Thursday, September 24, 2009

Today, on my morning run, I saw a student walking, late for the bus. The bus saw her walking, way down the road and so stopped and waited for probably two minutes or so for her to catch up and get on.

This might seem like only reasonable behavior, on the bus driver's part. S/he was being nice, right?

As crazy as it sounds, while it was a nice thing to do, I don't think the bus should have stopped. Here's why.

It sends the message that one student's inability to be on time is allowed to cut into the time the rest of the students get at school. The needs of the one outweigh the needs of the many (thank you Spock). It's only two minutes, but if this happens a few times on the route, day in and day out, that adds up to net/net less time at school for all the kids.

The rest of the students, who made the bus on time, probably having rushed through their morning at home to do so, pay the price for those students who can't make the bus on time.

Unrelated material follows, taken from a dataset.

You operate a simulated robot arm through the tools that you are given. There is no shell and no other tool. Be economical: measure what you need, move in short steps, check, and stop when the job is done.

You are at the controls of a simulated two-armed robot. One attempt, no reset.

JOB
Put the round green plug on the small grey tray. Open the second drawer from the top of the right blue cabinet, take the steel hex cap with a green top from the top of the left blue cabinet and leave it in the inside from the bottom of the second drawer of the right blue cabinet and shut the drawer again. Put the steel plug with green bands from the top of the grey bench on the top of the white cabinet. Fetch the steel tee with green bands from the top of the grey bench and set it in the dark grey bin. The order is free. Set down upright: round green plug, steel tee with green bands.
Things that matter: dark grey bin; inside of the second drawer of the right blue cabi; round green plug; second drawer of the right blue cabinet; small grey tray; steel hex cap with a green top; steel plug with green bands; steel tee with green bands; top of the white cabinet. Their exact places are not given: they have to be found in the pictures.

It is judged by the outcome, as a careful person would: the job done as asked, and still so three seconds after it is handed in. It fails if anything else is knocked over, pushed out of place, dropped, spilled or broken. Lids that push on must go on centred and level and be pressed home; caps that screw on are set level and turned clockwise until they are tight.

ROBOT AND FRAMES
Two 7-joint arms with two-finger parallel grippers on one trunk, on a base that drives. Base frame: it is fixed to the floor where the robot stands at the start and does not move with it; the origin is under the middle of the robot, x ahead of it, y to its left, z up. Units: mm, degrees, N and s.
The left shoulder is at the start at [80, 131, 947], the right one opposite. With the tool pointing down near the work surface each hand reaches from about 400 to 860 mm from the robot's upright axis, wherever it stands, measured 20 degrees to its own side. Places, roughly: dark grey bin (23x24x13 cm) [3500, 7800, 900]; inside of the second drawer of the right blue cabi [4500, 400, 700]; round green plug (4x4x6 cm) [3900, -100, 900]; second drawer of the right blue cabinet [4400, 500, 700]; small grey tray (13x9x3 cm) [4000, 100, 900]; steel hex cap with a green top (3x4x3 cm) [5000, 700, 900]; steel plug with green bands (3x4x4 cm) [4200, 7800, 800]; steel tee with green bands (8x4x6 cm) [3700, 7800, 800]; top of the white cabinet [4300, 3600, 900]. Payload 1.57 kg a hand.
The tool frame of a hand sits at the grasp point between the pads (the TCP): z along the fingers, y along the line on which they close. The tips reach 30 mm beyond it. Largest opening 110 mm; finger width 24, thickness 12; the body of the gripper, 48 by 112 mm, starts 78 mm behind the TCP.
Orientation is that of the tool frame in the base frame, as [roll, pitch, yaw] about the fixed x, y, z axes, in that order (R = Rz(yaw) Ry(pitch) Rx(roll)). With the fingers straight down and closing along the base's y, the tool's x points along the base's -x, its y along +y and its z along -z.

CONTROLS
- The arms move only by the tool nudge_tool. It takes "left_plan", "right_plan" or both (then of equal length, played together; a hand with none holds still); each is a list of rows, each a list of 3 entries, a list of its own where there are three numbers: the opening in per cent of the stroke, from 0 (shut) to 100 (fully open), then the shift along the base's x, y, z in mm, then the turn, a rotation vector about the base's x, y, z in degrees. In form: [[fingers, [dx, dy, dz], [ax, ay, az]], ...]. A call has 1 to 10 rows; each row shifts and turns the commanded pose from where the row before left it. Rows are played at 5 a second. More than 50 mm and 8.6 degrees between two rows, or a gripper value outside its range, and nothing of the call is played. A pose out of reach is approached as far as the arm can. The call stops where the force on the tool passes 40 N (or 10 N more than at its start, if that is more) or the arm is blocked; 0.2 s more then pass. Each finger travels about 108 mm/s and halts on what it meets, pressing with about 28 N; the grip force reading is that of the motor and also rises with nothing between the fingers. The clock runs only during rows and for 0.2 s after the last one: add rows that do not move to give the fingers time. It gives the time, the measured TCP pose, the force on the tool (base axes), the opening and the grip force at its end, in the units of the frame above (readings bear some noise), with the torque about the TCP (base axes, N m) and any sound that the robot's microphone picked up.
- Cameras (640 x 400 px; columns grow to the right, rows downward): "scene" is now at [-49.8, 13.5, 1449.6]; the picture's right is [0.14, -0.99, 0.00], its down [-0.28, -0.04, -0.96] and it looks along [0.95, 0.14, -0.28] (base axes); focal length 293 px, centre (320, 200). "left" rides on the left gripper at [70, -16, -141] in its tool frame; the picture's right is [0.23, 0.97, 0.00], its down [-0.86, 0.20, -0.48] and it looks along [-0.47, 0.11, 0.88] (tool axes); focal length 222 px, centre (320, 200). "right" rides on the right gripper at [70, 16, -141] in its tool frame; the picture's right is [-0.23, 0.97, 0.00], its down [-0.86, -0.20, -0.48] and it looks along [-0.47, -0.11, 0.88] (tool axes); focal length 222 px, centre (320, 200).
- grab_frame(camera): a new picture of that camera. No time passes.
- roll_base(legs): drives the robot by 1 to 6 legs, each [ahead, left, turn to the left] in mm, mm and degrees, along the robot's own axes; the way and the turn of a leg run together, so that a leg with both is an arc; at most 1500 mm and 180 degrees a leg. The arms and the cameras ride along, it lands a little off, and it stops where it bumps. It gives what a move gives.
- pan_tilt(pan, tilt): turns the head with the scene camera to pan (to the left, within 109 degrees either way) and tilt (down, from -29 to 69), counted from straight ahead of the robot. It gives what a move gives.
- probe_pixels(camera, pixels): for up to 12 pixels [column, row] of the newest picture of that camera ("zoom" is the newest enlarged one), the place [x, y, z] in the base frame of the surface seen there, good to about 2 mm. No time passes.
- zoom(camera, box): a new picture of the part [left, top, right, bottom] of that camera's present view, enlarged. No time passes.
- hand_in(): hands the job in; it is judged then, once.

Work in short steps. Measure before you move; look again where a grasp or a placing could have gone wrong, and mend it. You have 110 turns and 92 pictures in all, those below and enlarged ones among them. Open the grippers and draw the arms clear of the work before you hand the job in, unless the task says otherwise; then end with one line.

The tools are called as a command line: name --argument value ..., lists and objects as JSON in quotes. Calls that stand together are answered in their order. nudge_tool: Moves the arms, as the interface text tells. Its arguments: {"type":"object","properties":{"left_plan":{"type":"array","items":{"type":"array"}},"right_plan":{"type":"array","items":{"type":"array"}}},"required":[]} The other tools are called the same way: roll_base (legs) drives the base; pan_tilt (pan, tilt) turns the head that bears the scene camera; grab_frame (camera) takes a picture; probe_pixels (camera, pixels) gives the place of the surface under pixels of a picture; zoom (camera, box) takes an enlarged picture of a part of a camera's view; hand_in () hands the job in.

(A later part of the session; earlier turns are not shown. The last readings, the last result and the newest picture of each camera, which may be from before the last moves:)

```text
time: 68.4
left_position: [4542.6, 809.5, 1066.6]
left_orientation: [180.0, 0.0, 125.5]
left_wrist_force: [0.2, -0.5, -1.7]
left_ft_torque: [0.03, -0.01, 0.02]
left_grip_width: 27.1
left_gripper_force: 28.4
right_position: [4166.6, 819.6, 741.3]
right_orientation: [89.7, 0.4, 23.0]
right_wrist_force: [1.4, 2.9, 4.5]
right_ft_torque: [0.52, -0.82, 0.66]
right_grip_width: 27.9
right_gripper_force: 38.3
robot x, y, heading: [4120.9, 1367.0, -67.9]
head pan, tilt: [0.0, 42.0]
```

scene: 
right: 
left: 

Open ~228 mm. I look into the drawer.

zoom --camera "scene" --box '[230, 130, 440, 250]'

They will conclude that they, too, can be a bit late and the bus will wait. Why bother rushing to be on time? Rather than being taught that they should try hard to make the bus on time, to take responsibility for not making others wait, they are taught the reverse.

Finally, seeing the bigger picture, this teaches kids that the world will stop and wait for them. Make up for their faults. Be forgiving. That you need not try very hard for things because the rest of the world will compensate. You need not take responsibility. It ties right into the dangerous sense of entitlement that many kids seem to have now. For better or worse, the world simply is not like that once you grow up.

She should have simply missed the bus and learned a good lesson.